Here's a handy alternative to baking parchment--the Exopat nonstick silicone baking sheet liner. Designed to fit most baking sheets, the 11 3/4-by-16 1/2 nonstick surface can be used to line pans hundreds of times. But that's not all Exopat has going for it. The silicone fabric provides even heat distribution, which means your cookies, hors d'oeuvres or rolls will brown more uniformly. And it has a non-slip surface--no more slip-sliding cookies or rolls that stick. To clean, just shake or wipe off. The sheet rolls up for easy storage.

The Exopat sheet ($22 and up) is available at Crate & Barrel stores and La Cuisine (323 Cameron St., Alexandria; call 703-836-4435).

To Do

TONIGHT: Kosher Wines--lecture and tasting at Fresh Fields Arlington. Benefits American Red Cross International Response Fund. $10. 7 p.m. 2700 Wilson Blvd. Call 703-527-6596.

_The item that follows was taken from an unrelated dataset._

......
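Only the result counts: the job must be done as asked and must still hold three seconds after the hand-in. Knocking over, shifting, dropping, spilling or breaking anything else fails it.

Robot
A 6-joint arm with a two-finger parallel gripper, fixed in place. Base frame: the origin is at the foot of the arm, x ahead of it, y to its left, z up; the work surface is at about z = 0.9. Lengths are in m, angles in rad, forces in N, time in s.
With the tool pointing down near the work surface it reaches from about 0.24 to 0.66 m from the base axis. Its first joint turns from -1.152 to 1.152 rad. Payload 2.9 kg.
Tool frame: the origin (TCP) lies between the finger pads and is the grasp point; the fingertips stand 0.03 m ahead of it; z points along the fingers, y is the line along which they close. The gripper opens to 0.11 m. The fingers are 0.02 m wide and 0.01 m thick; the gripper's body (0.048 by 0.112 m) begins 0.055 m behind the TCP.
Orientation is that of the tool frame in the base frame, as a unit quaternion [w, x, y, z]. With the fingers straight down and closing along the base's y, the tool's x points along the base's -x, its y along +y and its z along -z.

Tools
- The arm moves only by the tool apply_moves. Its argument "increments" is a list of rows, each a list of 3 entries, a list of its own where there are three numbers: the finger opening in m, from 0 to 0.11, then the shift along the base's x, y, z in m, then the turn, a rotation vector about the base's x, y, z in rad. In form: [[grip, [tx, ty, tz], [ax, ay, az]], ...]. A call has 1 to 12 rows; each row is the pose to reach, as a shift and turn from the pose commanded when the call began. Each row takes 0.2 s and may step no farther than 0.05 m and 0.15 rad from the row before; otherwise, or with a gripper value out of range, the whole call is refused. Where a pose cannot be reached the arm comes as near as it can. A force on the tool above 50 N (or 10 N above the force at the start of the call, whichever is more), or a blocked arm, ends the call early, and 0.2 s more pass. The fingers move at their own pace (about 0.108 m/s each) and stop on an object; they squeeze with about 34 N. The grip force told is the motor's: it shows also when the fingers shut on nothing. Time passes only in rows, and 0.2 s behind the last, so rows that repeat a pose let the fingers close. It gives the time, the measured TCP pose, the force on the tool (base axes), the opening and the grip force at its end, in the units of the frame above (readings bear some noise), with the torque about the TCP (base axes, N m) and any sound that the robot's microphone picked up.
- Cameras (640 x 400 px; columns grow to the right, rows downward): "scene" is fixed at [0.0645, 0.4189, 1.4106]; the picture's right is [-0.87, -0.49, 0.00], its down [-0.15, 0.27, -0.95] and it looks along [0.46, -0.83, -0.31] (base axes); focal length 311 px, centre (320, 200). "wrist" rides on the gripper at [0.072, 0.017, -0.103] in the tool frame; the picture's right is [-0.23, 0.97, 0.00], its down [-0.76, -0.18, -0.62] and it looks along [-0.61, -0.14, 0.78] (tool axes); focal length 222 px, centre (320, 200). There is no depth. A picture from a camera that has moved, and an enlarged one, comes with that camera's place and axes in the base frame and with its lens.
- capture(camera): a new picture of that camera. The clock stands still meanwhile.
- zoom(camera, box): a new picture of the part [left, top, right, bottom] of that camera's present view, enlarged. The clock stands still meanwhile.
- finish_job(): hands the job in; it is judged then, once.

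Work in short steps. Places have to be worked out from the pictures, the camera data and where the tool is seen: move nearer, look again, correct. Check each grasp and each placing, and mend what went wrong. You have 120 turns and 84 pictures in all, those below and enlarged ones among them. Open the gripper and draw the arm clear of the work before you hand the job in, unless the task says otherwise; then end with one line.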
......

THURSDAY & SATURDAY: Book signing and baking demonstration with Marcy Goldman, author of "A Treasury of Jewish Holiday Baking." Free. Thursday: 7:30-9:30 p.m., Northern Virginia Hebrew Congregation, 1441 Wiehle Ave., Reston; call 703-471-1207 (reservations required). Saturday: 1 p.m., Barnes and Noble Reston, 1851 Fountain Drive, Reston; call 703-437-9490. Saturday: 8:30 p.m., Barnes and Noble Rockville, Montrose Crossing Shopping Ctr., Rockville Pike and Randall Rd., Rockville, Md.; call 301-881-0237.

TUESDAY: Wine Basics--lecture and tasting with Jane Hermansen of the Greater Washington Wine School at Starland Cafe. $30. 6:45-8:45 p.m. 5125 MacArthur Blvd. NW. Call 301-530-6851.

Add this Web site to your bookmarks:

www.table.mpr.org

"The Splendid Table," a radio series aired every weekend on Minnesota Public Radio, is a boon to kitchen novices and old hands alike. Those of us outside the broadcast area can simply visit this companion Web site and tune in to host Lynn Rossetto Kasper and her guests (regulars include Shirley Corriher, Mark Bittman and Jane and Michael Stern). Shows include handy tips on everything from food prep techniques to food appreciation. And don't pass up the mouthwatering array of recipes from previous shows!